Alisa Valdes is a prolific journalist, blogger and author. Fearless when it comes to writing about herself and affairs of the heart, she has fashioned a career of being an outspoken feminist. Self-reflection and self-disclosure can take an author far. It takes an extraordinarily life or talent, however, to do more than describe.
In the Feminist and the Cowboy, her latest book, Valdes recounts her turbulent relationship with a handsome New Mexico rancher of few words, a dominant personality, and a cleft chin. Part memoir and part polemic on gender roles and identity, the book is a first-hand account of a slow-moving train wreck of a relationship written by a passenger in first class. She’s a liberal feminists. He’s a libertarian Republican. She wears Uggs. He wears cowboy boots. Can they find love? It might be possible, but for the lovers’ respective problems and conflicts. Valdes is high-functioning and consistently self-destructive. The cowboy is controlling and damaged.
Shortly after the book was published, Valdes revealed that her romance with the cowboy had ended. She then briefly posted and quickly pulled down an account of abuse at the hands of the Cowboy. It was not rape, she later attested, but many in the blogosphere disagreed. In fact, the post-publication woes of Valdes generated a high-number of blogs, comments and articles (See hereĀ , here and here).
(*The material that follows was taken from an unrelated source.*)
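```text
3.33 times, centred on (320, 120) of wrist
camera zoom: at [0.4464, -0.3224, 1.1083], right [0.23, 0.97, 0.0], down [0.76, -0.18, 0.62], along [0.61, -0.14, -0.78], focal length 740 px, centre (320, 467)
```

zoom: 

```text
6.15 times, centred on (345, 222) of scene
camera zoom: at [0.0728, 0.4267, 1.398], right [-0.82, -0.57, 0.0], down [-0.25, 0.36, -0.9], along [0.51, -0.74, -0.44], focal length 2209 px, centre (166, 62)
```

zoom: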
I have no desire to write about Valdes’ love life, past or present. If that interests you, read the book. I found it frustrating, entertaining, and shallow. It is neither profound nor substantial, and suffers from a “just written” feel. But Valdes’ talent is keeping the attention on her and the discussion about her going. In fact, her gift is an ability to turn self-absorption into a career. It may only be the knowledge that at the age of 40 she was living in her father’s house and dating a control freak that keeps one from jealousy.
Why do so many of us pay attention? Because Valdes’ open and trusting narrative, her raw emotions, her lightly edited vacillations, echo the language of an old friend. For a traditional memoir, unedited connotes sloppy. For a blogger/journalist/author, an unedited memoir means that nothing is held back. Valdes is definitely not discreet.
So many of us work too hard, run around too much, and simply lack the time and opportunity for sustained interaction with friends. Humans are social animals, though – there is no denying our nature – and we want friendship and trust. Valdes offers her story couched in the familiar language, structure and genre of a friend.She trusts, she cajoles, she argues and she explains. You can almost hear the pauses in the text where she waits for us to nod, to ask a question (“you did what!?”), and to console. Valdes is well-practiced in the perfect genre for an age with few rules protecting privacy and no meaningful understanding of intimacy.